The selection of the appropriate assay plate type is important and mainly depends on the assay detection method. The light reflecting properties of the assay plate surfaces profoundly affect the final signal intensities, background noise levels and well-to-well crosstalk. Black, solid bottom, opaque-walled plates are recommended for fluorescence-based reading technologies to achieve lower background signal and minimal crosstalk, while white plates are good for luminescence signal detection to enhance light output. On the other hand, clear-bottom plates are needed for colorimetric assays, as well as for cell-based assays, where the cells need to be monitored by microscopy throughout the course of the experiment.

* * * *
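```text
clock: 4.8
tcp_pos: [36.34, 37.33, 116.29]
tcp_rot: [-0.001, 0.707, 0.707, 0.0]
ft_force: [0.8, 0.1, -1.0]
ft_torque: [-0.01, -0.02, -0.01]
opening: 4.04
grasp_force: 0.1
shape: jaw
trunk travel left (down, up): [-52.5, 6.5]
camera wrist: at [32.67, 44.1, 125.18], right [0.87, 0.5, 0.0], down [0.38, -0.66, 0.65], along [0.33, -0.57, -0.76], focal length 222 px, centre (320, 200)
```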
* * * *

Despite these general selection guidelines, a suitable assay plate type should be carefully chosen in compliant with the overall project goals. For instance, in a luminescence assay with low signal window and relatively high assay volume/well, where the 'hit' compound is defined as the test sample that causes a drop in the signal intensity in comparison to the negative control, detection of the 'hits' may be impaired if white plates are used. That is because a well containing the active compound with low signal intensity would be surrounded by several inactive wells with high signal intensities, and the crosstalk from the surrounding wells would greatly alter the original signal magnitude in the active well leading to increased false negative rates. In such luminescence assays, where the scientist is aiming to detect a signal decrease, black plates would be more appropriate to conduct the experiment.
High content assays commonly require specially designed microtiter plates to attain the maximal scan performances, when high content imagers are used. These plates are generally intended to have optically clear, very thin and uniform well bottoms to ensure high quality images. Additionally, the assays that require fixation and staining processes, and involve multiple washing steps may necessitate plates that enhance cell retention. For this purpose, plates with poly-D-lysine, poly-L-lysine and collagen-coated surfaces are available to promote cell adhesion and growth.
Many more types of plates are offered for different assay methodologies, such as low attachment plates for cell-based assays using cells in suspension, and non-specific binding surface plates for protein-binding experiments. Besides, selection of the correct plate type for multiplex assays may require extra effort and testing process, especially if luminescence and fluorescence signals are being measured within the same plate. Performing a detailed search of the available plate options for the assay of interest is a time worthy practice, which would eventually save the scientist from developing and validating the assay repeatedly.